Selected passage:
= = = = = = =

The choice of operating systems to evaluate has been based on several factors, such as available commercial support, other benchmarks [22] and current OS knowledge. The most popular implementation of Erlang is distributed as open source and supports a wide range of operating systems. Commercial support is however only offered for a subset of these [3]. The benchmark will be performed on the following operating systems:

  • SuSE 9.3 [11] (Linux 2.6.11.4)
  • NetBSD 3.1
  • Solaris 10 [12]
These operating systems are all available as open source.

It was our intention to evaluate FreeBSD 6.2 but the benchmarks could not be completed. The ERTS always terminated with a segmentation fault after some time under heavy load. The reason for these crashes has not been located and further investigations of

this would not fit within the scope of this paper.

Not only the choice of operating but also variables such as other running services, file systems used, swap-space and scheduling, which are configurable in most operating systems, will affect the performance of the running application. Therefore minimal installations, where such an option is given by the installer, will be used, and the default configuration of run-levels will be used.

Factor 2 - Kernel poll
Kernel poll is a name for several techniques which replaces the traditional way* of checking for data on a collection of file descriptors with a more efficient and scalable mechanism. The use of kernel poll is likely to affect the performance of the system when a large number, i.e. several thousands, of file descriptors is being used.

Each OS supports at least one different implementation of the technique, even though these are based on the same theory. Linux 2.6 currently implements epoll [24], most BSD variants* implements kqueue [23] and Solaris implements /dev/poll [2]. There exists patches for the Linux kernel which adds support for Solaris /dev/poll interface, but these have been deprecated by epoll. In fact, the /dev/poll interface is marked obsolete and has been replaced by Event Ports [15] in Solaris 10. The Event Ports are however currently not supported by the ERTS while the /dev/poll interface is.

Hypothesis 1

The use of kernel poll will affect the number of concurrent connections positively. This is because the use of kernel poll will decrease the CPU time spent while reading from several thousands of file descriptors.

Factor 3 - Asynchronous threads
Asynchronous threads in the ERTS is a way of stopping blocking calls from interrupting the scheduling of Erlang processes while the calling thread is blocked. The blocking calls are done in separate OS threads, allowing the emulator to schedule the Erlang processes that are not doing the blocking calls. If there is no asynchronous thread available, the job request will be queued until an asynchronous thread becomes idle.

Hypothesis 2

The use of Asynchronous threads will increase the amount of available concurrent connections since the virtual machine will not be blocked waiting for I/O.

Hypothesis 3

The use of too many asynchronous threads will decrease the amount of available concurrent connections since more time will be spent on context switching by the OS.

= = = = = = =

Source excerpt:
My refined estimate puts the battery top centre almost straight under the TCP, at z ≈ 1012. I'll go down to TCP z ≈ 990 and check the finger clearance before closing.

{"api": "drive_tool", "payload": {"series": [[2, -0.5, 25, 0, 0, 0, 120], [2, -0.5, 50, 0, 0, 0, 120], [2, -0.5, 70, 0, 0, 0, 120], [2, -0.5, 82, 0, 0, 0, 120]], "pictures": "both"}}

= = = = = = =

Goal 1:
Could you quote the selected passage from "It was our intention" up to and including "will be used."?
Goal 2:
Give the continuation of the selected passage.

Result 1:
It was our intention to evaluate FreeBSD 6.2 but the benchmarks could not be completed. The ERTS always terminated with a segmentation fault after some time under heavy load. The reason for these crashes has not been located and further investigations of

this would not fit within the scope of this paper.

Not only the choice of operating but also variables such as other running services, file systems used, swap-space and scheduling, which are configurable in most operating systems, will affect the performance of the running application. Therefore minimal installations, where such an option is given by the installer, will be used, and the default configuration of run-levels will be used.

Result 2:
Factor 4 - TCP window size
The TCP window size is a way of controlling how many packages that can be put on the network before the sender requires an acknowledgement of the data. Window Scaling, as described in RFC1323, [20] is a way to use larger window size to improve performance on high bandwidth networks. Wechta, Eberlein and Halsall [33] claims that large windows help utilize long, high bandwidth networks, which have a high bandwidth-delay product, but does not help in a local area network (LAN) environment, since there is no need to have many packages in transit. It is possible to set the maximum window size, by means of send and receive buffers for the TCP socket. These values are however also controlled by the application setting up the socket. While the application can specify the preferred buffer sizes when setting up a socket, the minimum and maximum sizes configured by the OS usually cannot be overridden. In some OS it is also possible to configure the TCP stack to always negotiate window scaling, which would allow, but not enforce, large TCP windows.

Hypothesis 4

Window scaling will not affect the number of possible concurrently open connections. XMPP will not create large amounts of traffic and this option will thus not have much impact on the system. Furthermore, the test environment is connected to a small fast and reliable LAN, which has been show not to benefit from large TCP windows [33].

Hypothesis 5

Setting a small window size will would potentially decrease the amount of memory used by the application. Since the application cannot override the maximum buffer set by the OS this will decrease memory consumption, but will not affect the connectivity of the application.

Test environment

This section describes the test subject and the configurations together with the configuration of the test tool and environment.

Test subject configuration
The test subject, see Section 2.3, has been set up on rather low-end hardware. The Ejabberd node is running on a Intel ® Celeron ® CPU running at 2.40GHz and having 512MB of RAM. The machines are connected to a switched 100Mbit LAN by a SiS900 Fast Ethernet Controller.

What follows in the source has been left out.